Concessions financières
Il s'agit des concessions financières exigées par le Premier ministre hongrois Viktor Orban pour donner son accord au sixième paquet de sanctions contre Moscou. La nuit de lundi a accouché de décisions difficiles. Avant la fin de l'année, 90% du pétrole russe venu par le nord de l'Europe cessera d'être importé.
La première banque russe Sberbank (37% du marché) sera finalement écartée du système de paiement Swift. Plus au sud du continent en revanche, les importations de pétrole par la Hongrie (10%) seront dans un premier temps maintenues. Le sixième paquet de sanctions économiques et financières annoncé le 4 mai par la présidente de la Commission européenne Ursula Von Der Leyen a été, sous ces conditions, partiellement adopté.

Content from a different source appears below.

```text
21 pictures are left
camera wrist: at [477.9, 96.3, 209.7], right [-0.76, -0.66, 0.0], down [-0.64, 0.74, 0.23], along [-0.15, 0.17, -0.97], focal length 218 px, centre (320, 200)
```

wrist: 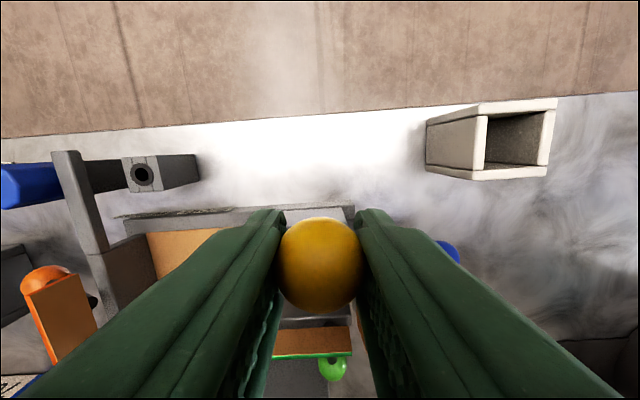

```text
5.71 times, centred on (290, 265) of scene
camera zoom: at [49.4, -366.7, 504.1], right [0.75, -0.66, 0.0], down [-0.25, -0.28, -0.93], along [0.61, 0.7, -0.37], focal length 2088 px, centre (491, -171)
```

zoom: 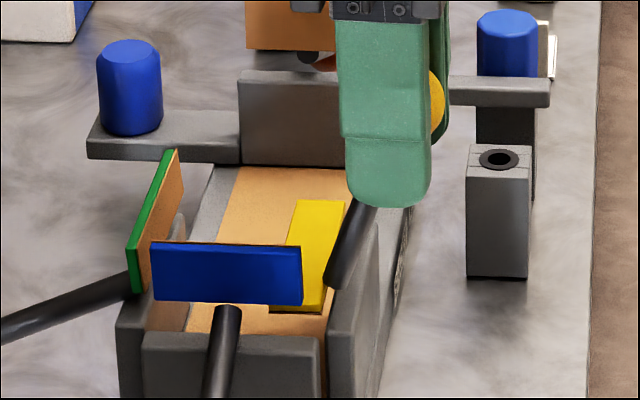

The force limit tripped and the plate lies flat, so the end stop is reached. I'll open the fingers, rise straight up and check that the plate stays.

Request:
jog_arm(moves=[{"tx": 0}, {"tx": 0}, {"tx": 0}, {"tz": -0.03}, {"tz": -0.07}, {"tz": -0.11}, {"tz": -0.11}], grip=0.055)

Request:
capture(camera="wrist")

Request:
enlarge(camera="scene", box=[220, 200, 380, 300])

«Obliger l'UE à signer davantage de chèques»
Et après? «Les autorités hongroises ont compris le bénéfice direct qu'elles peuvent tirer des sanctions, poursuit notre interlocuteur. Pour l'heure, Budapest va pouvoir continuer d'accéder au pétrole russe. Et avant d'accepter à moyen terme de couper le robinet, Viktor Orban compte bien obliger l'UE à lui signer davantage de chèques.» La preuve ? Le premier ministre hongrois s'est bien gardé, dans un message adressé par vidéo à ses compatriotes mardi matin, de rappeler que la poursuite des importations de pétrole russe par son pays est temporaire. Origo, un site d'information proche du parti au pouvoir, a même applaudi d'un: «Viktor Orbán a une fois de plus réussi à protéger les intérêts hongrois à Bruxelles»

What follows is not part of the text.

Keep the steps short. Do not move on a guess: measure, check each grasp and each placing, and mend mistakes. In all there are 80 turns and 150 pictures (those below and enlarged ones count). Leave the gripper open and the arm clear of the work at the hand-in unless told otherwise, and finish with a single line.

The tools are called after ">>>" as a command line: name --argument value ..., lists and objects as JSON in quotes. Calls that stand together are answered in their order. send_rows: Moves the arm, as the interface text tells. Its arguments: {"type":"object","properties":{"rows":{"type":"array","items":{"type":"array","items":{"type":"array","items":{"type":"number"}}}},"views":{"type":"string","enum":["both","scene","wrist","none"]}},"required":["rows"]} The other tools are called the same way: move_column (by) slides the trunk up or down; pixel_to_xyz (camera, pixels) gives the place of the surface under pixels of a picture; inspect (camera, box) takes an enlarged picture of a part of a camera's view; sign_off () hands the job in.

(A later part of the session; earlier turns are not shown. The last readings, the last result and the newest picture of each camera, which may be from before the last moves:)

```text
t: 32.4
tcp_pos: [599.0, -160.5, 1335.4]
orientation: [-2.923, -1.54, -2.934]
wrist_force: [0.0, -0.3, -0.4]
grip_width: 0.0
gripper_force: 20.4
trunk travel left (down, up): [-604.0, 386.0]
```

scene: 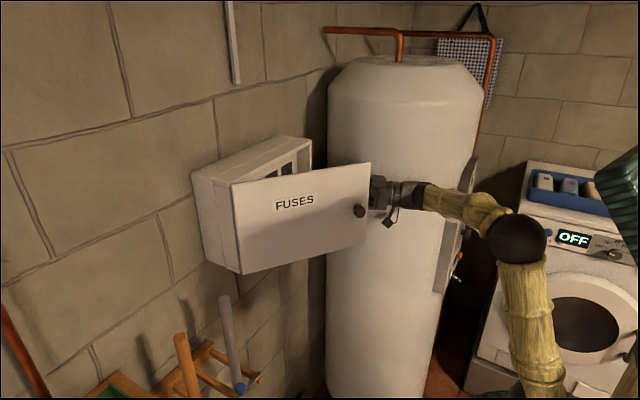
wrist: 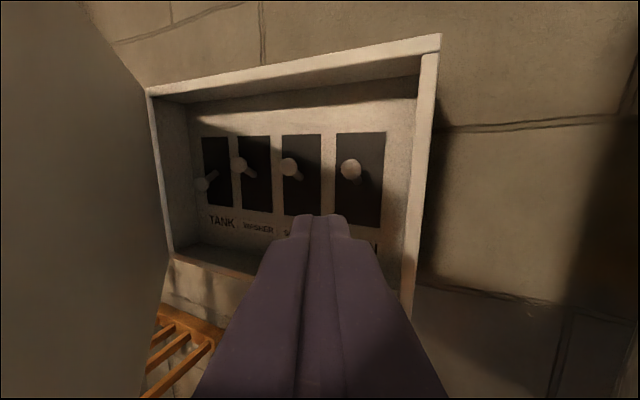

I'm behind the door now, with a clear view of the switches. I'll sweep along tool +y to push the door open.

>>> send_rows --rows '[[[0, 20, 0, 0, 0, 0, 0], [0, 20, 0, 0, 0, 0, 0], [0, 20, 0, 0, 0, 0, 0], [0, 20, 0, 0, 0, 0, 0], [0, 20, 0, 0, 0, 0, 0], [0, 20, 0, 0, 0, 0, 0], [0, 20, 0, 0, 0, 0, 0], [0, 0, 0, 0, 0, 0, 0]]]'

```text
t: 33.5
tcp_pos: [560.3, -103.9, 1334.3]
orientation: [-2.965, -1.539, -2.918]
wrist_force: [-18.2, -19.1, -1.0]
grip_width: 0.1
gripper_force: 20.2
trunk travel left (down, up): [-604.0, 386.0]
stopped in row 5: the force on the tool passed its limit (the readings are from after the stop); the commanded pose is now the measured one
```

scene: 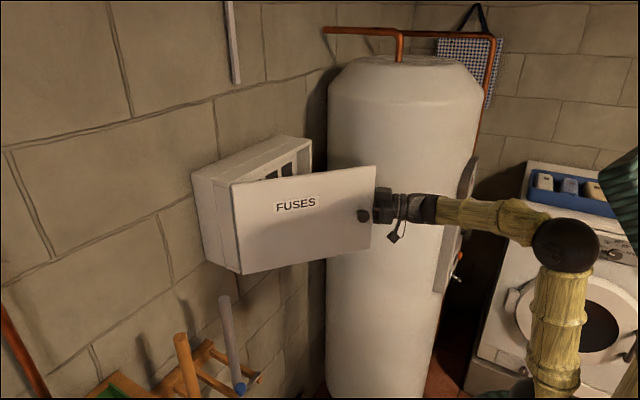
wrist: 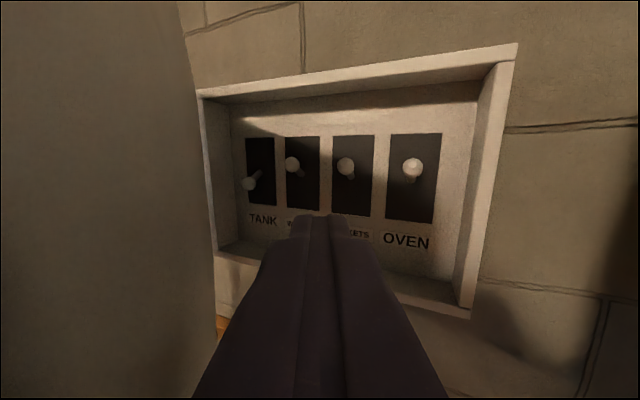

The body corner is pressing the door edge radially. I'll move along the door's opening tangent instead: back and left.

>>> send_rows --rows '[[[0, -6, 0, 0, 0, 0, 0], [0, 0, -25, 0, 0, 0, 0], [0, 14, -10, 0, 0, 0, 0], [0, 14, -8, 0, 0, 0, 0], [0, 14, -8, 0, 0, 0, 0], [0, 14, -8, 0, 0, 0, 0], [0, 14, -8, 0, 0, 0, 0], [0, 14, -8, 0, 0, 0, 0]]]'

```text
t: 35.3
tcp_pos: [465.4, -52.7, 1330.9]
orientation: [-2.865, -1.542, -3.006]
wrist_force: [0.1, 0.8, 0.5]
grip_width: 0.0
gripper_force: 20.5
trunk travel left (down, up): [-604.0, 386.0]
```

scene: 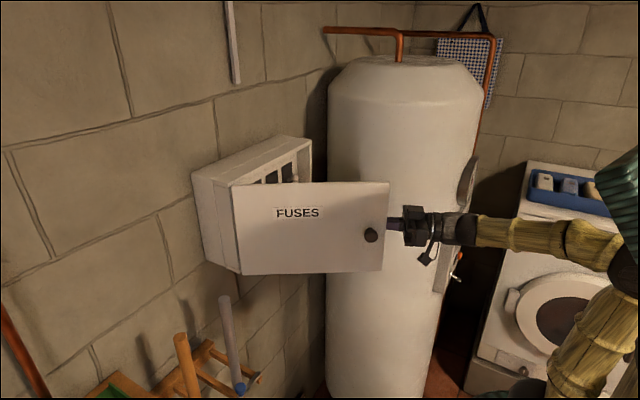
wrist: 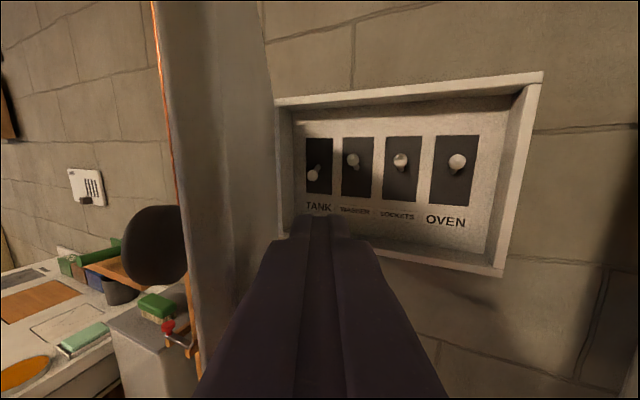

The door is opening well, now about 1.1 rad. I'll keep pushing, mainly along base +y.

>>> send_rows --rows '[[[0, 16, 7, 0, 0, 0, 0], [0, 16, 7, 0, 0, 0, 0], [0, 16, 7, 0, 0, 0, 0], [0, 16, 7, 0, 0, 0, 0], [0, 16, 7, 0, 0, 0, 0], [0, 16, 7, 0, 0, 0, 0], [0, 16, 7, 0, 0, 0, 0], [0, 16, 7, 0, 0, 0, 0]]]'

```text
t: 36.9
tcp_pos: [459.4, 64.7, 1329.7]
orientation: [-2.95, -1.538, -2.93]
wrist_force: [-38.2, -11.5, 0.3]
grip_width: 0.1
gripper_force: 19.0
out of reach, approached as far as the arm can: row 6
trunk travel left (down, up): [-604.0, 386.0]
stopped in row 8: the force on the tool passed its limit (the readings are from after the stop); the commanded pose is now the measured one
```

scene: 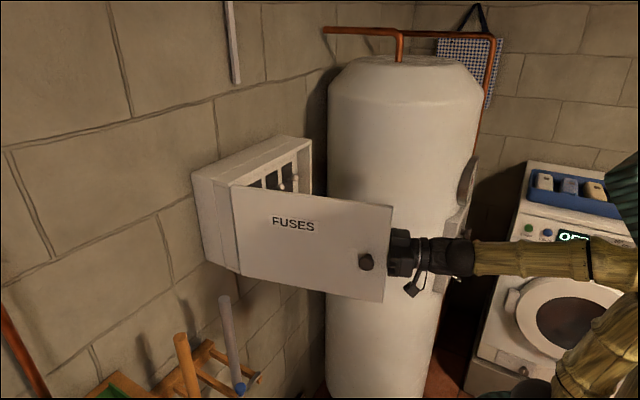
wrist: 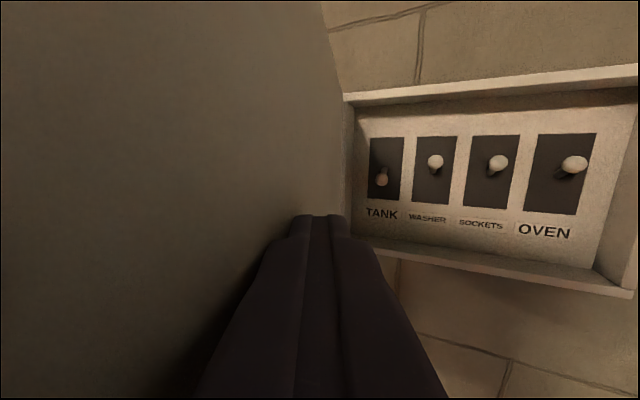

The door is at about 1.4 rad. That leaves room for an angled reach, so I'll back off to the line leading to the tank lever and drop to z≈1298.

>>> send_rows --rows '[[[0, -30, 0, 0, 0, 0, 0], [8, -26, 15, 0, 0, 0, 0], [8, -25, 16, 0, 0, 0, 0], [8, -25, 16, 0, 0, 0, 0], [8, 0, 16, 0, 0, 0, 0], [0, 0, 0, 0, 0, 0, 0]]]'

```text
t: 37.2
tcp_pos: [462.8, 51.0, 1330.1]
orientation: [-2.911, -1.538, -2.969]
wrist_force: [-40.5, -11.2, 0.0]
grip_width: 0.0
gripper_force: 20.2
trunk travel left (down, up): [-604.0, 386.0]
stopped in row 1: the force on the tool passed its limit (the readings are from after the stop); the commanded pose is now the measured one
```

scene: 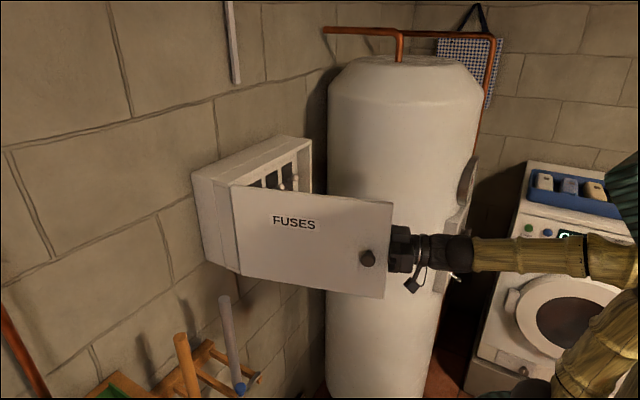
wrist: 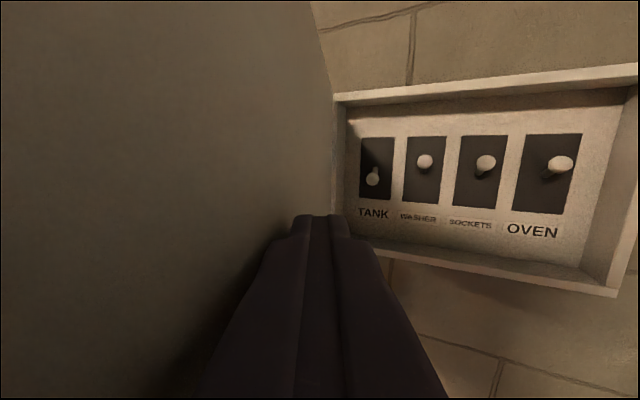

Présent à l'université de Genève lundi 30 mai pour une journée d'étude consacrée à la Conférence sur l'avenir de l'Europe qui s'est achevée le 9 mai, l'eurodéputé Vert allemand Daniel Freund confirme: «La crise en Ukraine est une occasion que certains gouvernements européens entendent bien utiliser pour faire prévaloir leurs vues. La Hongrie, comme la Pologne (qui soutient l'embargo pétrolier), vont évidemment profiter de la rupture annoncée des importations énergétiques russes pour exiger davantage d'aides européennes à la construction de nouvelles infrastructures.»

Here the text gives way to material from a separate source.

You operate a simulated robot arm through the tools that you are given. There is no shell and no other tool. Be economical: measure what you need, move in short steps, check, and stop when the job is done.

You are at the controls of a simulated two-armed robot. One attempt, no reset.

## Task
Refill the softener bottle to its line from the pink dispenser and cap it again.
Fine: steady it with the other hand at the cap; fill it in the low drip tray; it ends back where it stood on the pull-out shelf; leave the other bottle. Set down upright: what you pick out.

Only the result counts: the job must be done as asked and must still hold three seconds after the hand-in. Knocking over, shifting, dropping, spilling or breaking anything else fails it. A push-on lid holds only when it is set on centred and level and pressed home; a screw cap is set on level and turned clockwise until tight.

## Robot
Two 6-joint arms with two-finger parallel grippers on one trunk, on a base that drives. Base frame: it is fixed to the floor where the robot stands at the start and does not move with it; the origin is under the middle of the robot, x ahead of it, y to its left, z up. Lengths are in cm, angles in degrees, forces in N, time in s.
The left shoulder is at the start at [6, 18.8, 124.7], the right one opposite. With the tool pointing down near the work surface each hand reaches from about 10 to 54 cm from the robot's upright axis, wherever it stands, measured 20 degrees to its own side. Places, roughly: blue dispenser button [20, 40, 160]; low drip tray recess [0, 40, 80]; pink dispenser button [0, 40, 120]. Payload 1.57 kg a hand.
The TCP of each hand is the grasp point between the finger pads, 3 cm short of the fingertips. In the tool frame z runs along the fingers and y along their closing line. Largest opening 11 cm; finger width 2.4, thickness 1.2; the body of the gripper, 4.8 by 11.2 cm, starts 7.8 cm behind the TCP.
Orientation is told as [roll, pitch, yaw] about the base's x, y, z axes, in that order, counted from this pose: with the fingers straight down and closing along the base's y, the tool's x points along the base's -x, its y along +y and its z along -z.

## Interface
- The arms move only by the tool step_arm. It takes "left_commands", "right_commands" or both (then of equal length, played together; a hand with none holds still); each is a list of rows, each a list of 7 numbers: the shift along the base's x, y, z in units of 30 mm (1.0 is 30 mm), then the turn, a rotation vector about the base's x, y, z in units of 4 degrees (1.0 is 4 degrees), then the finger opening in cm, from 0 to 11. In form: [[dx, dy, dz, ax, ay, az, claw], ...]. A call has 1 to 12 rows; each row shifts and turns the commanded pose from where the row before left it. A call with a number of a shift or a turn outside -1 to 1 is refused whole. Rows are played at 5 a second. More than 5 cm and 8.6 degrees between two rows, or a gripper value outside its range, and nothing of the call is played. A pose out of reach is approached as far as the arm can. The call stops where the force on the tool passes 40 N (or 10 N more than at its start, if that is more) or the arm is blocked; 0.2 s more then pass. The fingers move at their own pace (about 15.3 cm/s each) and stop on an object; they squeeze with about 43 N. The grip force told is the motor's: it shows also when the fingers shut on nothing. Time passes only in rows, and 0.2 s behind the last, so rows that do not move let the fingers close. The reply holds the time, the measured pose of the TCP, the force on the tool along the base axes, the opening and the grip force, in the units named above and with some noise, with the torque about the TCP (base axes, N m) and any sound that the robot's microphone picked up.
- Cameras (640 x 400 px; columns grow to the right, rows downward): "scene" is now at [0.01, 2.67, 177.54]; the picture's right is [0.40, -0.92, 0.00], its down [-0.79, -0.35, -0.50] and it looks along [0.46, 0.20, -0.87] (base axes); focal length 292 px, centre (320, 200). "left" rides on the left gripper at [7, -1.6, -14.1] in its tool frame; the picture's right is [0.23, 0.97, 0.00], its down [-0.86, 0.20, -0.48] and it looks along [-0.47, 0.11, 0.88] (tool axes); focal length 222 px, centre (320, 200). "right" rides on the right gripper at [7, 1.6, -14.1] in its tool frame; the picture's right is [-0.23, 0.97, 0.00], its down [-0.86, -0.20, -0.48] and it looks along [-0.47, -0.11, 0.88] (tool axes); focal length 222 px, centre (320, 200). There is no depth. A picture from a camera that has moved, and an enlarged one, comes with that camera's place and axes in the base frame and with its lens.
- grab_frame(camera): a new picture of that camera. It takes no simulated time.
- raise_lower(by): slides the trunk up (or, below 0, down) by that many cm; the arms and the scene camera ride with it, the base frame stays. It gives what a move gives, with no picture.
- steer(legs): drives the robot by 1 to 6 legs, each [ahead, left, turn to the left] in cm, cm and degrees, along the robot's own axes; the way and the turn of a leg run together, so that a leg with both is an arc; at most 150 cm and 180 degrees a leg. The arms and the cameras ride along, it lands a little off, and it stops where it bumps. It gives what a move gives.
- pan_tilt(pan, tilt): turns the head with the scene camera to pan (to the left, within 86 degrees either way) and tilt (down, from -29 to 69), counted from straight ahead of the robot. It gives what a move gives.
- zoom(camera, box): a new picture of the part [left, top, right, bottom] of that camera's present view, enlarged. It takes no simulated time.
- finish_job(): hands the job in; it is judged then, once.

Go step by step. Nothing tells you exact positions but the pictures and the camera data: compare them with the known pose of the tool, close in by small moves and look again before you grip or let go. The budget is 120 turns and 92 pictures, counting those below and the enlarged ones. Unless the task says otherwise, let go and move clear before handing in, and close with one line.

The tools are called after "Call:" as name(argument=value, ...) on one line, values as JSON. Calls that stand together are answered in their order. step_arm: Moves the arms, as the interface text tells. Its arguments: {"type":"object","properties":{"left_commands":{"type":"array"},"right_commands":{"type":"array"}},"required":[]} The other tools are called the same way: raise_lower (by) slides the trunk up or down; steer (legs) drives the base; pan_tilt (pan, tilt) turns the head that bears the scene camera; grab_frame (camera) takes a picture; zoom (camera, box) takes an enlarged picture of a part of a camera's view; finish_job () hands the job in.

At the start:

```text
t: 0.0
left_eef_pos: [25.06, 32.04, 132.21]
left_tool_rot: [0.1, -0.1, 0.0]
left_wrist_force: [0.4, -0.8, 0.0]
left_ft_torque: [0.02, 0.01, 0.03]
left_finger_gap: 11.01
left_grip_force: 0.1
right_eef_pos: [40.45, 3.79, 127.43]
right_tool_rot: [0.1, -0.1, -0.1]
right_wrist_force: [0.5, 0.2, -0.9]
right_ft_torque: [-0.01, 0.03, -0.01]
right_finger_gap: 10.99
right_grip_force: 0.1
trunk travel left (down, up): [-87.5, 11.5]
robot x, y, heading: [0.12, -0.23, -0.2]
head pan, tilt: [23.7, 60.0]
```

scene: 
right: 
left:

Viktor Orban veut ses 7 milliards d'euros
La discussion de lundi soir, à Bruxelles, l'a confirmé. Après avoir bataillé pour que le pétrole russe acheminé par oléoduc - essentiel pour la Hongrie, dont 80% du gaz vient par ailleurs de Russie - ne soit pas concerné par un embargo européen, Viktor Orban s'est empressé de rappeler à ses homologues qu'il attend toujours le déblocage des 7 milliards d'euros prévus dans le cadre du plan «Nextgeneration EU» et bloqués en raison des atteintes présumées à l'État de droit dans son pays. Le prix de son vote, indispensable en raison de la règle de l'unanimité? Oui. «Ces sanctions sont indispensables mais elles vont, mécaniquement, coûter de plus en plus cher à l'Union. Il faut y être préparé», juge l'ancien Premier ministre belge Guy Verhofstadt, lui aussi présent à Genève.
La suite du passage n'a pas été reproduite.